Discussion in 'Marketplace Discussions' started by Amanda Swager, Nov 26, 2020.

  1. Amanda Swager

    Amanda Swager Well-Known Member Thread Starter

    Happy Holidays everyone!

    I am a collector of original (very few modern albums) vinyl records from around the late 60's - early 90's, with a strong eye on record quality (VG+ at the lowest, mainly NM). I have been listen through and audibly grading all my records (somewhere in the 500 range) through my two main turntables:

    Rega P8 with Hana SL cart, Rega MC Preamp, Schiit stuff (Magni, Sys)
    Rega P2 with Ortofon Black, Rega MM Preamp, More Schiit stuff (recording turntable)
    Audiodesk Vinyl Cleaner (Pro X)

    As I grade records (to determine if I want a better copy, selling the lower graded copies) I have been running into a couple different situations:

    1. Record is visually NM, plays with no (rare), or small amounts of surface noise
    2. Record is visually VG/VG+ (sleeve wear, minor marks), and plays with small to moderate amount of surface noise (does not overpower music)
    3. Record is visually NM, plays fine (good audio quality, little to no pops/distortion) but contains a lot a surface noise (overpowering the music at times)
    4. Record is visually NM, but is full of distortion, as in... 1 minute into listening... this record is trashed (but looks NM)
    5. The record was sold as NM or VG+ but is so trashed that it goes right back or in the trash with Neg Feedback for the seller (if they do not take the return)

    When ordering on Discogs I know many sellers do not play grade their records, but as a seller myself I am in a conundrum on 3 - 4... 1 and 2 are easy, NM to VG+. For 3 - 5 how do I grade them? Obviously I need to leave comments on the records.
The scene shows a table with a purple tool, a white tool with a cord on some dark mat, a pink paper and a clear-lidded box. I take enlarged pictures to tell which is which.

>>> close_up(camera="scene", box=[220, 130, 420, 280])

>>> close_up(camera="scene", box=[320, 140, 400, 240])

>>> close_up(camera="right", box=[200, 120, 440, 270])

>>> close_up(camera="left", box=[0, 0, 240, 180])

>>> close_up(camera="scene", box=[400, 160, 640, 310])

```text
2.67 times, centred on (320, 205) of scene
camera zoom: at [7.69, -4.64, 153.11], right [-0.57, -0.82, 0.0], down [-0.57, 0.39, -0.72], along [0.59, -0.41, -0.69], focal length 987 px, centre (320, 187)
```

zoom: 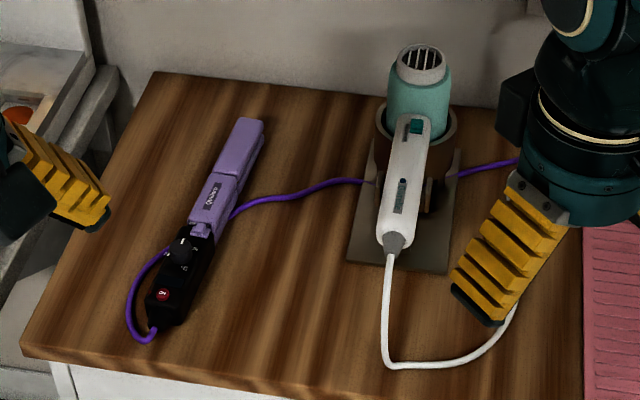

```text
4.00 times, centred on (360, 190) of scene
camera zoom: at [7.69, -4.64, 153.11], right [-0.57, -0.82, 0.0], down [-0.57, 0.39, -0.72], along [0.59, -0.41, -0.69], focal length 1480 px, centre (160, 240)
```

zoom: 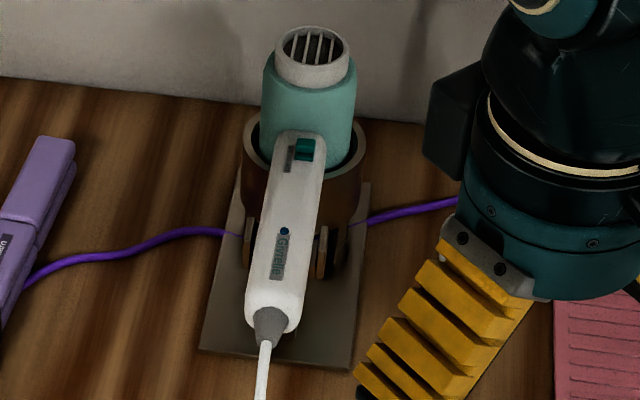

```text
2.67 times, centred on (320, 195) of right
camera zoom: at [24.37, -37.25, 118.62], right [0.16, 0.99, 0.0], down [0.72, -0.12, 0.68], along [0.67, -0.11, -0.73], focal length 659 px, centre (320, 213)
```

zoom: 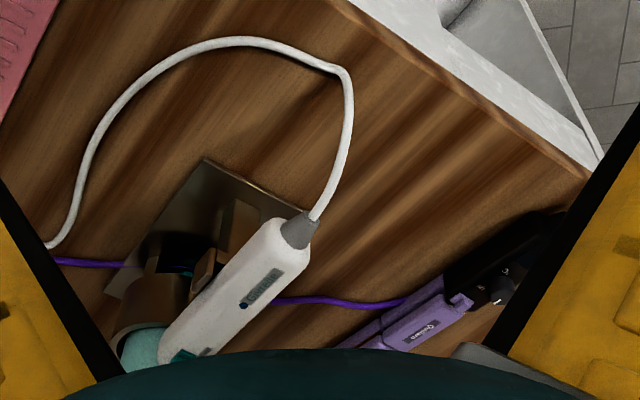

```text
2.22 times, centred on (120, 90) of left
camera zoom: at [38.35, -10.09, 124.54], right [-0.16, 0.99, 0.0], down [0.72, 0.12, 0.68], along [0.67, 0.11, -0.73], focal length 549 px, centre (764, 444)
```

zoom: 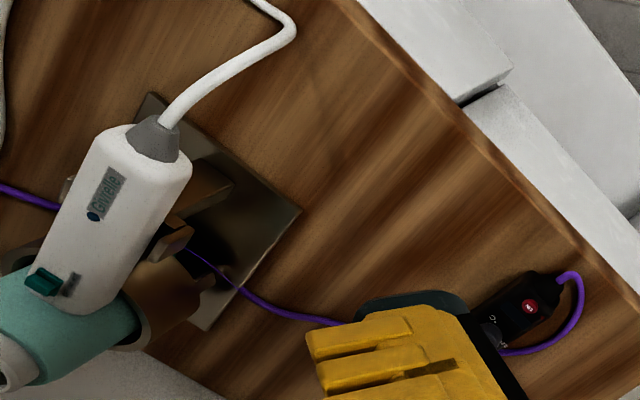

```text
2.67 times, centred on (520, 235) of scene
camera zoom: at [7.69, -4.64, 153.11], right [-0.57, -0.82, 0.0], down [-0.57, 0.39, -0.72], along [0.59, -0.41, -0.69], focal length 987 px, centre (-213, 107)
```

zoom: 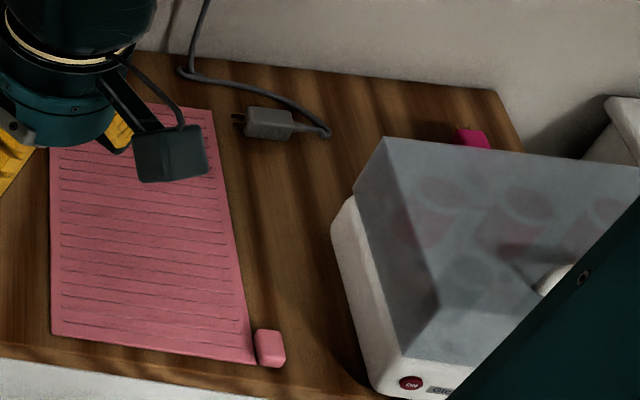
    For 3, a current comment: Record visually looks NM - VG+, but plays with a lot of surface noise that can be heard over the music on Side 1, Side 2 plays NM/VG+.

    What is the record grade? VG, G+, etc?

    For 4, a current comment: Record visually looks NM/VG+, but has distortion in spots on side 1 (during the first 3 songs).

    What is the record grade? G+/G/F?

    For 5, my current policy is - less than 20.00 dollars probably trash or donate (with a note in feedback, request partial refund), over 20.00, return to seller.

    It is an interesting dilemma on grading... we all know how much of a crapshoot Discogs can be on grading...
  2. Leonthepro

    Leonthepro Skeptically Optimistic

    I find grading to be very superficial. What I like in a seller are clear descriptions. If you offer details on what exactly is wrong that should be more valuable than a simple grading.

    For those records that you are unsure on what to grade, maybe dont and leave it up to an auction instead. If the bidders know exactly whats wrong, say some groove wear on the last track but the rest is NM, then they will decide for themselves what its worth, might be higher than what you would set the price as on Discogs, and they shouldnt complain.

    What do you mean about distortion though? Some music just has baked in distortions to it. Do you mean groove wear?

    Also, your equipment is quite good. But be aware that some records play better on worse gear, or vice versa. I have certain records that play one grade higher on my ML stylus because it reaches deeper, avoids wear and noise at the top.
  3. Vinyldude63

    Vinyldude63 Well-Known Member

    Smithtown, NY
    I agree with previous post that a good description is more valuable than a simple VG or NM. I never purchase from Discogs if there is not a description or if the seller refuses to send photos on request.
    Aftermath and Leonthepro like this.
  4. Leonthepro

    Leonthepro Skeptically Optimistic

    Photos are nice and they even allow sound samples on Discogs now too.
    A lot of work, but I as someone who sells from my personal collection could gladly record a small segment of an inner track to show how little wear my copy has for example.
    That can get those big pocket NM collectors real giddy.
  5. ROFLnaked

    ROFLnaked Forum Resident

    I get that photos are a hassle for the seller, and thus the "generic photo" platform on Discogs makes it decidedly user-friendly.

    Yesterday I sent a polite question to a seller asking him to confirm the specific cover he's offering, along with a photo if at all possible. He responded to say that he has 1,000s of records and he only answers detailed description questions accompanied with "paid orders." For me, that was definitely a first.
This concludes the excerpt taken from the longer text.